Abstracts
Résumé
L'auteur commente l'article de Normand Cinq-Mars« Négociation locale et négociation sectorielle » Relations industrielles, volume 25, numéro 3, 1970.
Abstract
There seems, over the past few years, to have arisen in Canada a grawing interest in Industry-wide bargaining. In Québec the government has explicitly stated its intention to encourage (through legislation) such a type of structure.
A large number of advantages are alleged to flow from this « rational » approach as compared the traditional plant or local bargaining relationships.
The author recognizes that such a shift could result in certain improvements, In the event of layoffs or complete plant shutdowns older workers may obtain wider bumping rights if the seniority unit is thereby enlarged. In this way the average age of the disemployed may drop, the age mix of the unemployed having been altered. Since retraining and mobility programs are likely to be more successful with younger workers, this change could represent a social gain. There remains of course the thorny issue of equity and compensation for the losers.

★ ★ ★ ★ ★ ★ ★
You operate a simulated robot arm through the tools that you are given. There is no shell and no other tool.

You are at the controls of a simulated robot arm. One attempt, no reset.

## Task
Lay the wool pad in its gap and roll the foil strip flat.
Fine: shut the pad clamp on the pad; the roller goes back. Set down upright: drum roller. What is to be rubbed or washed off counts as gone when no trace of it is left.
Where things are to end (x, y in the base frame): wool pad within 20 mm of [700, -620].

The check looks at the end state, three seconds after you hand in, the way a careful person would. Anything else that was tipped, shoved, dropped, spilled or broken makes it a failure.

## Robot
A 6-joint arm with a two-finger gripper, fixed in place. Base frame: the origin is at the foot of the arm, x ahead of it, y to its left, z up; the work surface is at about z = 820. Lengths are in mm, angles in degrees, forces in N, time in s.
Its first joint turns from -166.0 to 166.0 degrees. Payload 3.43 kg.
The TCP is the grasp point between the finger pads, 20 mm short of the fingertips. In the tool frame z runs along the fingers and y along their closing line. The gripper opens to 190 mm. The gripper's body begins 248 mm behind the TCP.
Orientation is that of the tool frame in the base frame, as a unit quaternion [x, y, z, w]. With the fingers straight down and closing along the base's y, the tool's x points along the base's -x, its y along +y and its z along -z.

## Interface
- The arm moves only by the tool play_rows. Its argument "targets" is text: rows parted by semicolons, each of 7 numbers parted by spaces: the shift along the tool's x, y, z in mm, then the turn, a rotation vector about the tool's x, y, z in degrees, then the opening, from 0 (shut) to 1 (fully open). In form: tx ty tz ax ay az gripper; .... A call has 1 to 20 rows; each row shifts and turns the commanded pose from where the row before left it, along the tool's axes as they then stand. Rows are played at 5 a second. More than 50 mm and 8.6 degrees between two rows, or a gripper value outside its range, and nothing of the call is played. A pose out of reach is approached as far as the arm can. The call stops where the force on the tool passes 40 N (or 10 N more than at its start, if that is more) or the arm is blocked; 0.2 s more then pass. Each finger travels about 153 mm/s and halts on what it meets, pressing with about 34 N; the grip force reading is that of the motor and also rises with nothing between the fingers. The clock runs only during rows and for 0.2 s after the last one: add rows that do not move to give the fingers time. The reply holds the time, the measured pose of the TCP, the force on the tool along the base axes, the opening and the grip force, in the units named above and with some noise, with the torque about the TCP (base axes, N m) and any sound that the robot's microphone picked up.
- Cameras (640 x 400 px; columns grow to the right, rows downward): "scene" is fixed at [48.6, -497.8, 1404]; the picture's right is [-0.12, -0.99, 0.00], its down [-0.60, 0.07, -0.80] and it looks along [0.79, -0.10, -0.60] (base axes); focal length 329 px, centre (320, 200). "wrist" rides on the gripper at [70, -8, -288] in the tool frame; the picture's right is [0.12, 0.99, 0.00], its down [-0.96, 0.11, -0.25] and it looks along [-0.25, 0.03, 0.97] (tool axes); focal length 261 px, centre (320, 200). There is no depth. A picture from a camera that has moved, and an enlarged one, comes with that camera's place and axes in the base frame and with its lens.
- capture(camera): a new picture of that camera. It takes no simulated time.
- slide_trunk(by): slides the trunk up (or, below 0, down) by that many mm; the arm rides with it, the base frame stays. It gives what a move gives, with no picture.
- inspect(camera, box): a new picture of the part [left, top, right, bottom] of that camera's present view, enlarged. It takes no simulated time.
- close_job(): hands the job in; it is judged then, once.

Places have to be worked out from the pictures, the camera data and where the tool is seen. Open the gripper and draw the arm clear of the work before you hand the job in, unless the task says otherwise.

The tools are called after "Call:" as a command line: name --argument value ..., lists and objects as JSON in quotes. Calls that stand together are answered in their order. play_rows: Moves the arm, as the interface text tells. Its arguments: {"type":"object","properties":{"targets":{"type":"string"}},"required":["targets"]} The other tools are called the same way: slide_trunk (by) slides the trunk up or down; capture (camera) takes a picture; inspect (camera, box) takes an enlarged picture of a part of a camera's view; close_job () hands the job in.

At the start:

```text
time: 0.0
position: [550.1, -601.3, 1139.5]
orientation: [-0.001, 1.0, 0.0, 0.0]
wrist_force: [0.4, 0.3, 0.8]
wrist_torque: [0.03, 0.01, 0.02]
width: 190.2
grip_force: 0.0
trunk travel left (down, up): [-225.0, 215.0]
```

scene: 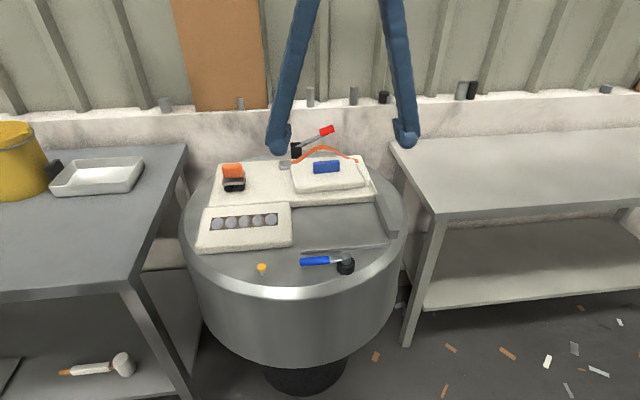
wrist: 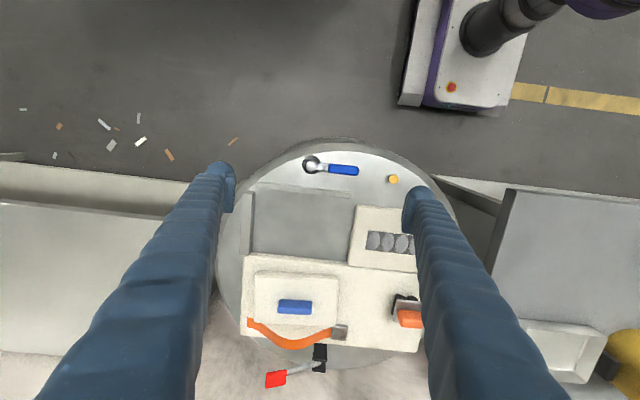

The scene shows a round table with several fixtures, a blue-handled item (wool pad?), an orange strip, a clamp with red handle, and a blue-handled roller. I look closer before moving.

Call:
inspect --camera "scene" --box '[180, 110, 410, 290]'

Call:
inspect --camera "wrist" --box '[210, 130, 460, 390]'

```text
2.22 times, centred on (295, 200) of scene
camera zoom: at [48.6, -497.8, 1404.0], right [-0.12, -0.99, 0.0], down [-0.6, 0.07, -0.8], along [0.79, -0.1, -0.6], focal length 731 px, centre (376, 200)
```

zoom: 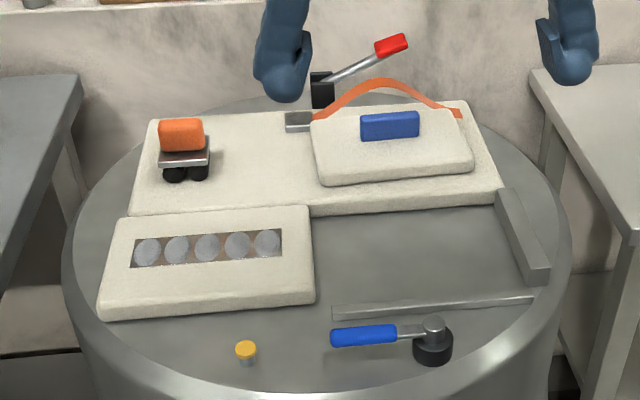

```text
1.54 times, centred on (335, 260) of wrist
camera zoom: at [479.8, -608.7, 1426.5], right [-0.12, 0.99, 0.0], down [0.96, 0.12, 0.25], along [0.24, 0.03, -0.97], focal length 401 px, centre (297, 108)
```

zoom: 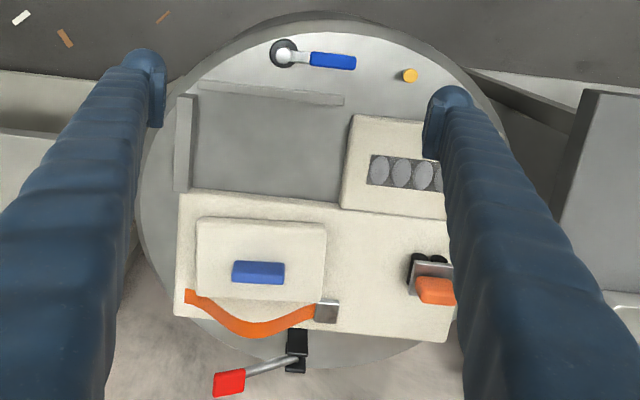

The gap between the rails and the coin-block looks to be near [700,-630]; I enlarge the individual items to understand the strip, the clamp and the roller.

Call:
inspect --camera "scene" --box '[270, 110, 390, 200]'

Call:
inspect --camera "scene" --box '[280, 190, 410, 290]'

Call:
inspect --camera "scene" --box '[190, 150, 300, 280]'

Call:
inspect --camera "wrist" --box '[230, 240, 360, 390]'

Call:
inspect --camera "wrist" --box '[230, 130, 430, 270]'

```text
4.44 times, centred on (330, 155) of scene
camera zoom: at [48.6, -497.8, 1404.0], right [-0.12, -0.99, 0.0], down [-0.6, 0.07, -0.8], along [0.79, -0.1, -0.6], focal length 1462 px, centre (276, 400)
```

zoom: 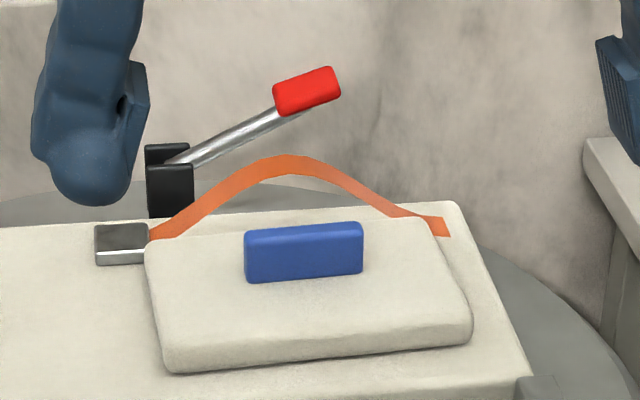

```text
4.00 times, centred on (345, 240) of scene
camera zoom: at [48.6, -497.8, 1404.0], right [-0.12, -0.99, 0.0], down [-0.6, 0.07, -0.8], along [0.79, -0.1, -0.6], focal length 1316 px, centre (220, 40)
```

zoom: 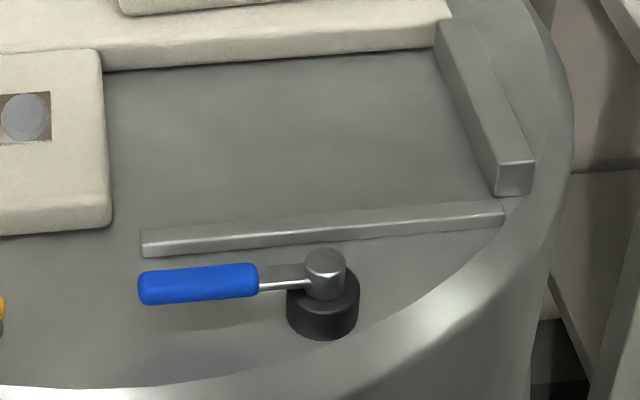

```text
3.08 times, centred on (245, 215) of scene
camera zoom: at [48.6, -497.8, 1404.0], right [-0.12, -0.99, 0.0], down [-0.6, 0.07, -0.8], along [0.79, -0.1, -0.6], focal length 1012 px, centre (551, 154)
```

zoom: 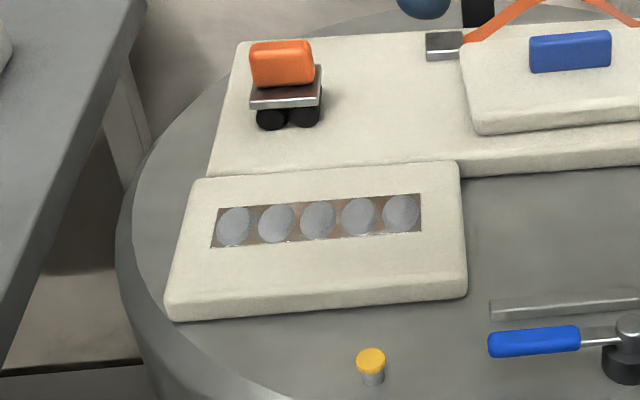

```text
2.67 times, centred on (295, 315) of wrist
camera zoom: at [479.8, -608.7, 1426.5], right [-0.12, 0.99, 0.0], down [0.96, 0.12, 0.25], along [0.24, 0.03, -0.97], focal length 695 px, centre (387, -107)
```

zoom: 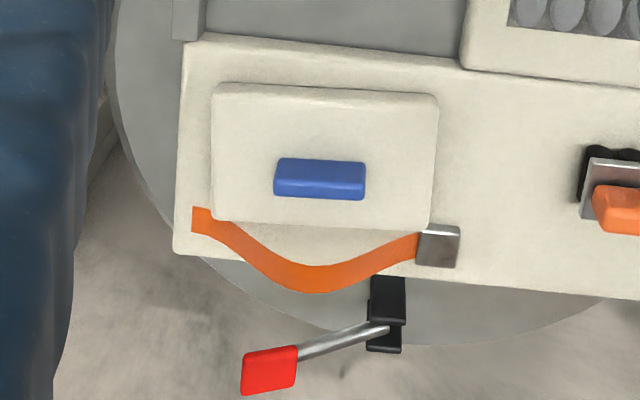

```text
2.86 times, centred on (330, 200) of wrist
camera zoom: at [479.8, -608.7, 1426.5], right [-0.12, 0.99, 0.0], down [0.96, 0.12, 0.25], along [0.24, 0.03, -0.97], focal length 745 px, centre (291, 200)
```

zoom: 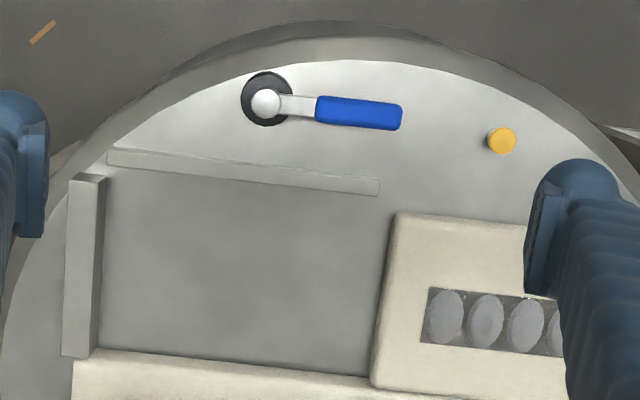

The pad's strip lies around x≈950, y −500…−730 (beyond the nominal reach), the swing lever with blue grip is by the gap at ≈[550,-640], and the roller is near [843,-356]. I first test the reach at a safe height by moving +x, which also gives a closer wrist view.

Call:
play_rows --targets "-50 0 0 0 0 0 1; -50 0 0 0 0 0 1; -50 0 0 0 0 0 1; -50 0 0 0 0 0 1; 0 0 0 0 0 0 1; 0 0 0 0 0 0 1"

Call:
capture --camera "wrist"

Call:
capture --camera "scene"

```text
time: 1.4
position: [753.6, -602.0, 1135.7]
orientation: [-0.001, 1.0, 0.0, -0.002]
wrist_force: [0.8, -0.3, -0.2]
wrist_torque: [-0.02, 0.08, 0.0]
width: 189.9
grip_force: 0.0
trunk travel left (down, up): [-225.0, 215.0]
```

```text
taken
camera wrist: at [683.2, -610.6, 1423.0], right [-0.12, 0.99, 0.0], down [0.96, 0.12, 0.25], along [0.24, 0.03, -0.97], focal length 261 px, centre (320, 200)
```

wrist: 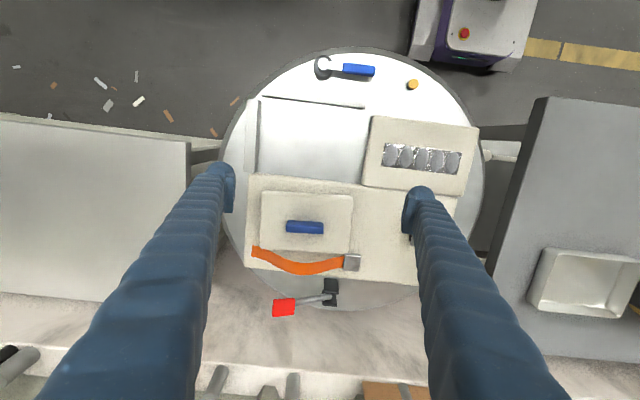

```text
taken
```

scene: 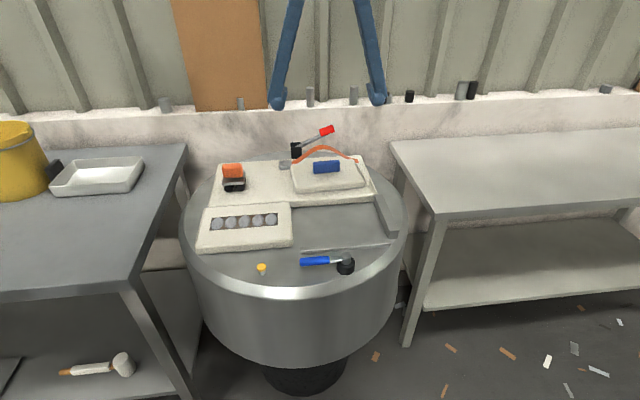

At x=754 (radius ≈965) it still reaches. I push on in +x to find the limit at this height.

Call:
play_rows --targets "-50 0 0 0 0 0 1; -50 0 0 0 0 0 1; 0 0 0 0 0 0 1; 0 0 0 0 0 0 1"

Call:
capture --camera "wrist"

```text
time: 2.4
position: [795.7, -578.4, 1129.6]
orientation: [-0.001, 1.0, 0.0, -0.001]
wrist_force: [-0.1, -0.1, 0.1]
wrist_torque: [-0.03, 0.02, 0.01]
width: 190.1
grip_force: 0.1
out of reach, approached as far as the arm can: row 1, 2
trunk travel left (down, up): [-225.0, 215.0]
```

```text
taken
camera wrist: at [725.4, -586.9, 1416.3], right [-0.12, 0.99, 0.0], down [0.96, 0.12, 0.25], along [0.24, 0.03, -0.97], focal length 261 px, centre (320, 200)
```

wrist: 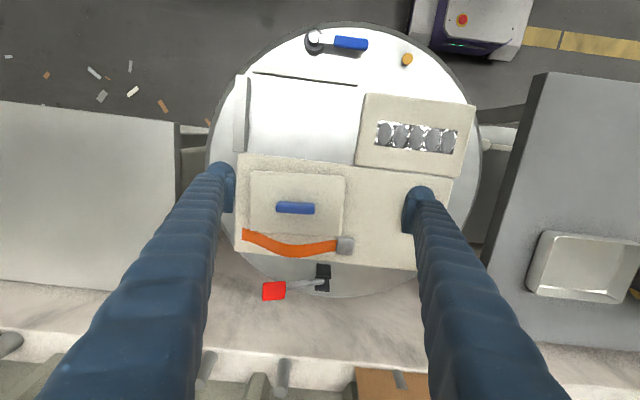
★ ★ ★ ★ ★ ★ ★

Industry-wide certification - accompanied by appropriate changes in the majority requirements - may also extend the opportunity of collective bargaining to new sectors where plants are too small, turnover rates too high, and employer power too extensive to permit workers to even think seriously of unionization under the present regime.
We should not underestimate the attachment of workers to seniority as the only meaningful proxy for job security. Enlargement of the seniority unit, to the extent that it heightens the state of insecurity of all but the older workers, will have to be compensated for by other ingredients of the job security concept. One such response might be that the (federal) government adhere honestly and explicitly to its 1946 commitment to maintain a full employment. Tight full employment combined with a meaningful and active manpower policy program would create the kind of environment in which workers do not fear dilution of their present seniority arrangements. Recent performance of our governments, mysteriously stricken with a pathological inflation phobia, have driven worker job securitybelow tolerable levels !
One of the « advantages » seen to flow from industry-wide bargaining is a reduction in the number of strikes. This is a simplistic mathematical truism. The strike unit would of course be larger and the man-days lost would thus not be expected to fail. Of great interest here is that strikes would shut down entire industries rather that single plants. This more complete interruption of product flow would surely increase the « public interest » element in such a conflict. This would promote greater direct government intervention in collective bargaining, an undesirable development on almosta priori grounds alone. While on the subject of eliminating or reducing strike activity, it is necessary to point out that it is wholly illusory to pretend that this is necessarily desirable. Surely strikes are but one form of costly industrial conflict. Indeed, if enlargement of the bargaining unit does mean a reduction of strike activity we should anticipate that conflict will merely change its form. Among these other (substitute) forms of conflictual activity we find ;
(1) a lowering of worker morale (frustration) ;
(2) a reduction in effort or productivity ;
(3) an increase in grievances;
(4) an increase in turnover rates ;
(5) an increase in absenteeism ;
(6) an increase in spoilage and breakage ;
(7) an increase in accident rates ;
(8) an increase in thefts;
(9) an increase in sabotage ;
(10) strikes that do break out (legal and illegal) will tend to be more violent.
These aggressive manifestations result in increased costs of production, and where possible, increased prices. In the end, all parties in the market pay the price whether the conflict is open and explicit or hidden and implicit
The most potent argument against industry-wide bargaining is that it inevitably results in an upward displacement of the locus of power within the union hierarchy. The many advocates of the broader structure underestimate the dangers for the trade union movement of an even greater centralization of power than exists today. Most members are already alienated as citizens, as workers, and we are asked to witness a further alienation of the individual as union member. If a more concentrated power base is indeed imposed, this author predicts that the lower echelon leaders and the rank and file will create a (n) (informal) parallel structure while the existing unions will care for the « social » welfare rather than the narrow members' interests. Unions are institutions whose first (and almost only) role is to advance the interests of their members. They are not intended to occupy themselves with the « common good ». It is a matter of the allocation of private resources on the basis of a priority ranking.